At the 2000 census,[1] there were 1,802 people, 740 households and 466 families residing in the city. The population density was 1,047.4 per square mile (404.5/km²). There were 883 housing units at an average density of 513.2 per square mile (198.2/km²). The racial makeup of the city was 87.01% White, 0.39% African American, 0.06% Native American, 0.17% Asian, 0.11% Pacific Islander, 10.82% from other races, and 1.44% from two or more races. Hispanic or Latino of any race were 18.42% of the population.

There were 740 households of which 29.1% had children under the age of 18 living with them, 48.8% were married couples living together, 11.6% had a female householder with no husband present, and 37.0% were non-families. 35.3% of all households were made up of individuals and 23.4% had someone living alone who was 65 years of age or older.

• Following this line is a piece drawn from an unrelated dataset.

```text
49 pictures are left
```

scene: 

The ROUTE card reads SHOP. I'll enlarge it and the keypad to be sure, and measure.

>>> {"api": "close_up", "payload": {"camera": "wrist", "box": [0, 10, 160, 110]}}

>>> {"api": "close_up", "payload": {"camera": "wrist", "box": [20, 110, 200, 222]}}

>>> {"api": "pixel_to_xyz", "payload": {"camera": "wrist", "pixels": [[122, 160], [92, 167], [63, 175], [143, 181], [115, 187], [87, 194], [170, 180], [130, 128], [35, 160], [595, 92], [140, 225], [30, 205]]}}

The average household size was 2.23 and the average family size was 2.87.

Age distribution was 24.6% under the age of 18, 4.9% from 18 to 24, 21.4% from 25 to 44, 20.5% from 45 to 64, and 28.5% who were 65 years of age or older. The median age was 44 years. For every 100 females there were 81.5 males. For every 100 females age 18 and over, there were 76.1 males.

The median household income was $26,731, and the median family income was $34,940. Males had a median income of $25,577 versus $19,602 for females. The per capita income for the city was $14,591. About 12.5% of families and 18.7% of the population were below the poverty line, including 21.8% of those under age 18 and 22.2% of those age 65 or over.

Goldthwaite photographs[edit]

Also see (http://www.centexphotos.com) for local photos

For access to archival railroad photographs of Goldthwaite, see the website: [1]

Climate[edit]

The climate in this area is characterized by hot, humid summers and generally mild to cool winters. According to the Köppen Climate Classification system, Goldthwaite has a humid subtropical climate, abbreviated "Cfa" on climate maps.[15]